Qatar plans to invest $35 billion in the US over the next five years as it sought to diversify assets.
The Qatar Investment Authority, which helped manage the country's energy-generated wealth, opened an office in New York to "better access new and existing investment partners," the sovereign fund said in a statement yesterday.
The new office would target various sectors of the US economy and help create US jobs, Qatar's ambassador to Washington, DC, Mohammed Al Kuwari, said in Twitter postings, without elaborating on potential investments.
QIA said it "remains committed to its investments in Europe, Asia and the Middle East," while the New York office "facilitates access to significant investment opportunities."
The Doha-based fund, which controlled over $250 billion, had deployed national funds on assets ranging from British bank Barclays Plc to Total SA and commodities trader Glencore Plc, with the bulk of investments confined to Europe.

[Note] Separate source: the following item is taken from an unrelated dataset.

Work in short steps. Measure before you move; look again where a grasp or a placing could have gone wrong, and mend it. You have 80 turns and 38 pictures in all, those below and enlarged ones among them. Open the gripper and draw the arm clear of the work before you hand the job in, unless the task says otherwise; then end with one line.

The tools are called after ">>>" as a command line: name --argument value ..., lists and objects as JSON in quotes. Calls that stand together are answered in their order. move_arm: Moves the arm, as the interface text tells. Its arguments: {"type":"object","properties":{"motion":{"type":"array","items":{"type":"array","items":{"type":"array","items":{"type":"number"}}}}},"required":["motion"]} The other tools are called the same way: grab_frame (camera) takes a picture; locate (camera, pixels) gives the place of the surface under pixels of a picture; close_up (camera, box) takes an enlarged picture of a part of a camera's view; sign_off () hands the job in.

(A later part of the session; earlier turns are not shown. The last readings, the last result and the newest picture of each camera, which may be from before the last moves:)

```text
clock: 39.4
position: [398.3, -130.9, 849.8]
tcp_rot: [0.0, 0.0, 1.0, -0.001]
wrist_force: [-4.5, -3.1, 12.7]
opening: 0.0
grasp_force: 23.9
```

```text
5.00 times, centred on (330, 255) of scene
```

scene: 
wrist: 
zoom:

It led a group of investors that agreed in January to buy London's Canary Wharf financial district in a deal that valued owner Songbird Estates Plc at about £2.6 billion.
A number of those investments had taken severe hits with Glencore plunging 31 per cent yesterday, extending a rout that's wiped over $14 billion (See: Glencore stock plunges 30% to hit new low).
The QIA was also the biggest holder of VW's preferred shares and the third-largest owner of its ordinary stock.
The value of its holding in the automaker might taken a €3.8-billion hit after last week's controversy about rigged emissions testing according to commentators.
Qatar's portfolio, valued between $256 billion and $334 billion, included Harrods department store, and significant stakes in UK supermarket chain Sainsbury's and the London Stock Exchange.
The fund, along with other investors, last year agreed to acquire American Express Co.'s business-travel division for $900 million.